I’ve now seen at least three of Lily Wills’ pieces in consecutive NEXT STEP programs. I don’t know this artist personally, but I’ve been told that each of her very lyrical, almost whimsical, dances accurately reflects Wills’ own sunny personality. Her Vignettes were most definitely a change of pace from the earlier pieces on the bill.
The NEXT STEP finale, Hughes’ PUSH, was also an apt expression of the choreographer’s almost fierce, independent stage presence. In this case, PD student Ruthie Akin seized the stage in what felt like a reflection of Hughes’ almost swashbuckling style. This work put the exclamation point on the NEXT STEP program.
We audience members don’t always get a chance to see the PDs, especially in as intimate a setting as PNB’s Studio C. If you are one dancer among a flock of swans, your job is to blend in with the flock by not distinguishing yourself. Utility players, as I said. The trick for these young artists is to stand out just enough to catch the eyes of current Artistic Director Peter Boal and his associate Kiyon Ross.

This was the first year in recent memory that PNB presented NEXT STEP in Studio C, normally the ballet company’s main rehearsal space. Black curtains and screens blocked windows and provided makeshift wings for the dancers. We didn’t get the wizardry of lighting design or other fancy stagecraft, the way we have in past performances at McCaw Hall or On the Boards. But our proximity to the dancers and the company members were excellent trade-offs. And it’s always an enticing game to watch the PDs and wonder what the future holds for them.
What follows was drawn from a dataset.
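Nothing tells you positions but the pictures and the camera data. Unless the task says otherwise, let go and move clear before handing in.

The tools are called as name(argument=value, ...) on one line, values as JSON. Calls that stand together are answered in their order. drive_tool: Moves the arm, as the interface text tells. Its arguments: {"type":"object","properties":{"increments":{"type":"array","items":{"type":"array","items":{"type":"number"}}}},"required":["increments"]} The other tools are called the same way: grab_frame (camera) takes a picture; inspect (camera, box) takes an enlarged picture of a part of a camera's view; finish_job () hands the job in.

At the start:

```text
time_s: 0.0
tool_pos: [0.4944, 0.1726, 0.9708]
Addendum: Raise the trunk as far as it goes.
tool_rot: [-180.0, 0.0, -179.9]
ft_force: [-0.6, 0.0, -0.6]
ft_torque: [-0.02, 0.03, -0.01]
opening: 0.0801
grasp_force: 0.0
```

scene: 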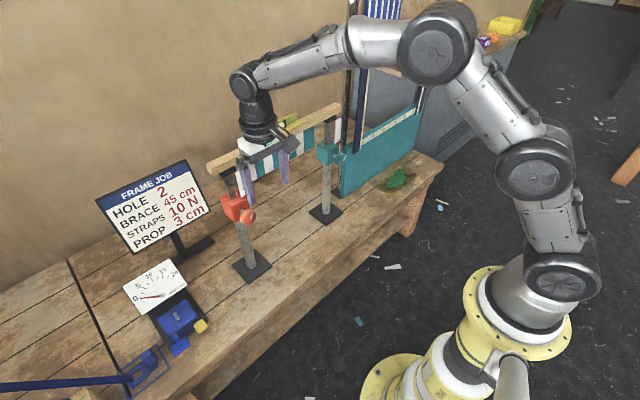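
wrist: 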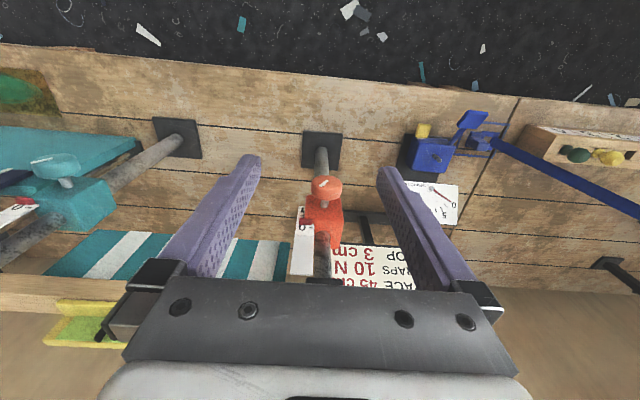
PNB may hire only a small number of PDs each year to fill the ranks of its corps de ballet. And we may never see how the PNB dancers’ choreographic ambitions evolve. But as the years go on, I’m so happy to watch work by former PDs like Edwards and Hughes appear on the NEXT STEP programs. And to get a chance to track the professional careers of the young artists who are yet to come.